Work to complete -
[A] Show the exact text of the quoted passage starting from "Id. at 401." and stopping at the end of "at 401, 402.".
[B] Pick up the quoted passage at the point where it stops and go on.

— Start Quoted passage —

102 F. Supp. 399, United States District Court for the Southern District of Miss., W.D. (1952).
The trustees claimed that the trust never came into existence because the property which the testator designated as trust property became the property of his wife as the surviving tenant of the joint estate. The trustee's son undertook to rent the property from his mother after his father's death, and after her death, from the heirs of the estate. The heirs brought suit against the trustee for an accounting under the trust.
The court stated that the first and major question to arise in the estate was "Did the deed by which the property was acquired create a joint tenancy with the right of survivorship, and if it did, was there a termination of it during the life of V.A. Stein (the husband)". In stating the contention of the parties the court said:
102 F. Supp. 401.
"Defendants urge it did so create and that it was not severed by conduct or otherwise. Plaintiffs say it did not create a joint tenancy under the Mississippi statute, but if it did it was severed and terminated during the lifetime of V.A. Stein by conduct and written instruments."
Id. at 401.
In connection with the estate created by the deed the court said:
"It is clear from the language of the deed that it was intended to create a joint tenancy and not tenants in common. More convincing language could not have been chosen, and from the entire language of the deed it is equally apparent that it was drawn by a lawyer or by one versed in legal phraseology. It must be assumed that the parties reduced to writing what they had in mind and what was intended when they chose this language. When a joint tenancy is created the right of survivorship follows as an incident thereto. A joint tenancy can be created only by the acts of the parties and as known at common law required unity of time, title, interest and possession.
. . . . . .
Therefore upon the death of V.A. Stein the fee-simple title vested in Sarah Stein."
Id. at 401, 402.
The facts in Bird v. Stein, supra, show that the husband committed alone, during his lifetime, many acts of ownership over the property, and used it as a home for the family until his death. In his Last Will and Testament he undertook to devise to his wife for her life all of his right, title and interest in and to all of his property, both real, personal and mixed with the remainder in trust for his children and two named grandchildren. Shortly after executing his will the husband executed a codicil bequeathing all of his personal property not theretofore sold to his son, one of the trustees named in his Will. When the Will was probated there was no real estate left and very little personalty. Counsel for plaintiffs contended that by this course of conduct of the husband, there was a severance of the joint tenancy. The Court held that "Conduct and dealing of course under some circumstances can sever such an estate.", citing 48 C.J.S. Joint Tenancy § 4, at 927, 928.
Id. at 402.
In discussing whether the evidence in the case sustained a severance of the joint tenancy during the lifetime of the joint tenants the court said:
"Usually and generally a severance which will defeat a joint tenancy means a separation of the interests of joint tenants, vesting of the interest of one, separated from the interest of the other, in some third person. Tindall v. Yeats, 392 Ill. 502, 64 N.E.2d 903. The course of dealing in this case fails to show that there was a severance or any intent for a severance."
. . . . . .
. . . Under some facts there could be a severance by conduct which would amount to an estoppel and the statute of frauds would not apply. However, such conduct or course of dealing is not present in this case. A severance from a joint tenancy to a tenancy in common is not a conveyance when it arises from the course of dealing, but is simply a change from one form of ownership to that of another form and arises by operation of law."

— End Quoted passage —
— Start Recorded data —

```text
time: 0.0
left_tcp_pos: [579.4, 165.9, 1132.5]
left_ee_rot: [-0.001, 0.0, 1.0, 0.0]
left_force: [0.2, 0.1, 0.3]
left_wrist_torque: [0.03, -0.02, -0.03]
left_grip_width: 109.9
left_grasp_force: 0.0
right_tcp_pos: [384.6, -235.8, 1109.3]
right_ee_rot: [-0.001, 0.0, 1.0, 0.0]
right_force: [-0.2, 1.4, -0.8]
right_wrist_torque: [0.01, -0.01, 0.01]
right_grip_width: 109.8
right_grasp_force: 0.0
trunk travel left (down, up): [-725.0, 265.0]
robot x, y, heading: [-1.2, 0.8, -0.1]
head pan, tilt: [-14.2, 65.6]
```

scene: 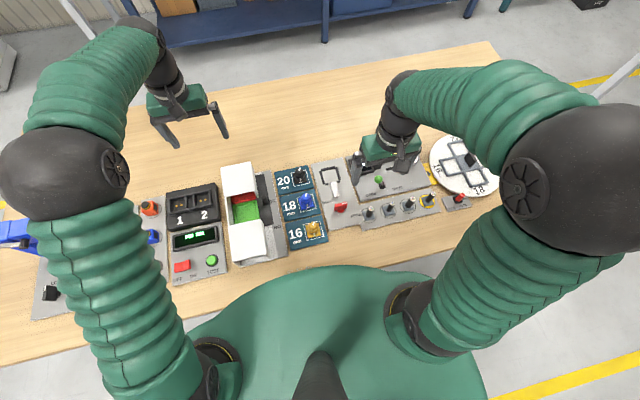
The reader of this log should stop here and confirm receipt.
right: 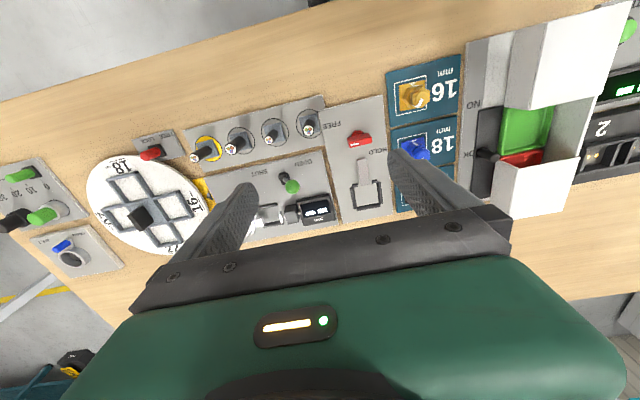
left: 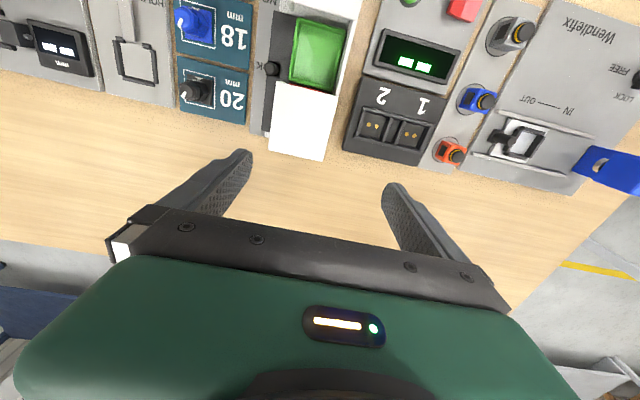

— End Recorded data —

Answers for the exercise -
[A]
Id. at 401.
In connection with the estate created by the deed the court said:
"It is clear from the language of the deed that it was intended to create a joint tenancy and not tenants in common. More convincing language could not have been chosen, and from the entire language of the deed it is equally apparent that it was drawn by a lawyer or by one versed in legal phraseology. It must be assumed that the parties reduced to writing what they had in mind and what was intended when they chose this language. When a joint tenancy is created the right of survivorship follows as an incident thereto. A joint tenancy can be created only by the acts of the parties and as known at common law required unity of time, title, interest and possession.
. . . . . .
Therefore upon the death of V.A. Stein the fee-simple title vested in Sarah Stein."
Id. at 401, 402.

[B]
Id. at 403.
The court in Bird, also discussed at length the nature of an estate by the entirety. The holding of the court seems to be quite appropriate in the case sub judice, as the joint estate with the right of survivorship held by Dr. Bishop and Decedent in the Securities in question was in reality an estate by the entirety. The Bird court said:
"Counsel for defendants suggests but does not argue at length the most decisive and controlling point, which in my judgment, definitely settles the severance question. The conveyance here not only created a joint tenancy but also created an estate by the entirety and this is recognized by the statute of Mississippi and the decisions thereunder. In Sale v. Saunders, 24 Miss. 24, the Court said: `The same words of conveyance which would make two other persons joint tenants, will make the husband and wife tenants of the entirety. Both are seized of the entirety, and neither can sell without the consent of the other, and the survivor takes the whole.
An estate by the entirety consists of five unities: time, title, interest, possession and marriage, all of which must coexist, while a joint tenancy possesses all these except marriage. Frederick v. Southwick, 165 Pa. Super. 78, 67 A.2d 802.
For a most exhaustive collection of authorities on this point see, Words Phrases, Vol. 15, p. 327. Under the authorities there cited and collated it is clear that upon the death of V.A. Stein, Sarah, `simply continued, in virtue of the nature of the tenancy, to possess and own what she already had.' Lilly v. Smith, 7 Cir., 96 F.2d 341, 343. In that case it was held that it is the conveyance to both of them, the husband and wife, that creates the estate which ripens into a fee-simple title upon the death of one. In the case at bar all five of the unities are present and under the Mississippi authority supra it follows that upon the death of V.A. Stein title to Little Hope Plantation vested in fee simple in Sarah Stein."
Id. at 404.
In the case of Wolfe v. Wolfe, the Mississippi Supreme Court considered the legal effect of two deeds. One deed conveyed certain real property "to Willis Wolfe and Della Wolfe and the survivor of them". The second deed conveyed other real property to the same parties making use of the phraseology as follows: "do hereby convey and warrant unto Willis Wolfe and his wife, Della Wolfe, and to the survivor of them." In Wolfe the court said:
207 Miss. 480, 42 So.2d 438 (1949).
Id. at 438.
"We do not undertake to determine whether the estate created is one of joint tenancy or entirety. In either case the result is the same, the survivor took the entire property.
. . . We think the deeds under consideration do manifest an intention to create an estate in joint tenancy and not an estate in common. The first conveys the property to the grantee `and the survivor of them', the second conveys to them `and to the survivor of them.' The two quoted expressions mean the same thing. The distinguishing and most important incident of title by joint tenancy is the doctrine of survivorship, by force of which, upon the death of one joint tenant, the joint estate remains unimpaired with the survivor. . . . If the grantees are held to be tenants in common, it is necessary to erase and eliminate the quoted provisions from the deeds. No proper exercise of judicial power would permit that. It is impossible to have the right of survivorship in an estate in common." (Emphasis supplied)
Id.
Id. at 439.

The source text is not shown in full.